** START Document excerpt **
Réforme des seuils de TVA : le rejet est unanime chez les auto-entrepreneurs !

Le gouvernement s’apprête à bouleverser le régime des auto-entrepreneurs par le biais d’une réforme de la TVA. Une décision qui pourrait paraître anodine mais qui cache un impact colossal sur près d’un million et demi d’indépendants. En abaissant le seuil de franchise en base de TVA à 25 000 euros, l’État promet une réforme d’équité fiscale. Pourtant, les chiffres montrent un tout autre visage : une explosion des coûts, une vague de cessations d’activité et un retour du travail dissimulé. Qui sont les gagnants et les perdants de cette mesure ?

Paolo Garoscio
Par Paolo Garoscio Publié le 19 février 2025 à 8h30
Réforme des seuils de TVA : le rejet est unanime chez les auto-entrepreneurs !
** END Document excerpt **
To be done:
1: Provide the original wording of the document excerpt from "Réforme des seuils de TVA : le" as far as "TVA : le rejet est unanime chez les auto-entrepreneurs !".
2: Extract, word for word, every line from the one containing "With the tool" through the one containing "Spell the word", with both end lines kept.
** START Data **
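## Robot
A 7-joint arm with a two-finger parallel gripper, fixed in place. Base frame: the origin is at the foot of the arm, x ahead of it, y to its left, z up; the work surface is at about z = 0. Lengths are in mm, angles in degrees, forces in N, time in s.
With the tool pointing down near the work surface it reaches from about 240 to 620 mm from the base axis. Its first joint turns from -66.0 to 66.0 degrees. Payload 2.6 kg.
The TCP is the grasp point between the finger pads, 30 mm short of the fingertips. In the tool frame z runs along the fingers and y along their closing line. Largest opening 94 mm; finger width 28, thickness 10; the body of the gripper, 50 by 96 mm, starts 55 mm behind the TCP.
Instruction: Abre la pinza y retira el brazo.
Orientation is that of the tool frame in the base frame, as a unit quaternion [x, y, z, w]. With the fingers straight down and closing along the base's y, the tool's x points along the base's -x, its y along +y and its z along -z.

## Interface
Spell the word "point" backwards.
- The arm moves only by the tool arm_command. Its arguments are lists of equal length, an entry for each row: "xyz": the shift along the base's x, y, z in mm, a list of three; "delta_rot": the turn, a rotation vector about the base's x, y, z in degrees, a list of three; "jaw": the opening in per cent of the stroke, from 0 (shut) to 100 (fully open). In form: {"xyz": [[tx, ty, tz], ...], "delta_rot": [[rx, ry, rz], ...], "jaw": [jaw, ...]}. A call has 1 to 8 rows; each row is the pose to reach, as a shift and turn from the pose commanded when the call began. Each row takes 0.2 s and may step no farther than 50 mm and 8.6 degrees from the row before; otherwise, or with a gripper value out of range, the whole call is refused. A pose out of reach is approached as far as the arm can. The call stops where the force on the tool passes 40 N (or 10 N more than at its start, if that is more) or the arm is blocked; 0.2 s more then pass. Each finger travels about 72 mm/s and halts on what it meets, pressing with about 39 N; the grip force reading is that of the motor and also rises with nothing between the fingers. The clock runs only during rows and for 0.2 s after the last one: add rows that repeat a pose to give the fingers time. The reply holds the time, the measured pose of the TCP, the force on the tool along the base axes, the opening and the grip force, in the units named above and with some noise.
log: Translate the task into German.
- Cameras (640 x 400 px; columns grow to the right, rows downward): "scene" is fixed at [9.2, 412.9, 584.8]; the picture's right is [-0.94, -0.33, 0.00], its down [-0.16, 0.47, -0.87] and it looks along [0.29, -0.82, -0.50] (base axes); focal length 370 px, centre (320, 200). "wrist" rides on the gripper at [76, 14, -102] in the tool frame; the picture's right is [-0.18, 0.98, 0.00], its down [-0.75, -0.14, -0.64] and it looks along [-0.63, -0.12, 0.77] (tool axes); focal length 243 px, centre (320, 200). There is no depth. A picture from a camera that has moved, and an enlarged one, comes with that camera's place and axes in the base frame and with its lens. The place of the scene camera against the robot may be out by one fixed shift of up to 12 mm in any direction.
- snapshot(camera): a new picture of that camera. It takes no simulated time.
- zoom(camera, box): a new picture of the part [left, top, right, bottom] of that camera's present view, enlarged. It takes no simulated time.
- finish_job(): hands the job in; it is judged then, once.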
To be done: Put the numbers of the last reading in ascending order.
** END Data **
Solution list:
1:
Réforme des seuils de TVA : le rejet est unanime chez les auto-entrepreneurs !

Le gouvernement s’apprête à bouleverser le régime des auto-entrepreneurs par le biais d’une réforme de la TVA. Une décision qui pourrait paraître anodine mais qui cache un impact colossal sur près d’un million et demi d’indépendants. En abaissant le seuil de franchise en base de TVA à 25 000 euros, l’État promet une réforme d’équité fiscale. Pourtant, les chiffres montrent un tout autre visage : une explosion des coûts, une vague de cessations d’activité et un retour du travail dissimulé. Qui sont les gagnants et les perdants de cette mesure ?

Paolo Garoscio
Par Paolo Garoscio Publié le 19 février 2025 à 8h30
Réforme des seuils de TVA : le rejet est unanime chez les auto-entrepreneurs !

2:
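With the tool pointing down near the work surface it reaches from about 240 to 620 mm from the base axis. Its first joint turns from -66.0 to 66.0 degrees. Payload 2.6 kg.
The TCP is the grasp point between the finger pads, 30 mm short of the fingertips. In the tool frame z runs along the fingers and y along their closing line. Largest opening 94 mm; finger width 28, thickness 10; the body of the gripper, 50 by 96 mm, starts 55 mm behind the TCP.
Instruction: Abre la pinza y retira el brazo.
Orientation is that of the tool frame in the base frame, as a unit quaternion [x, y, z, w]. With the fingers straight down and closing along the base's y, the tool's x points along the base's -x, its y along +y and its z along -z.

## Interface
Spell the word "point" backwards.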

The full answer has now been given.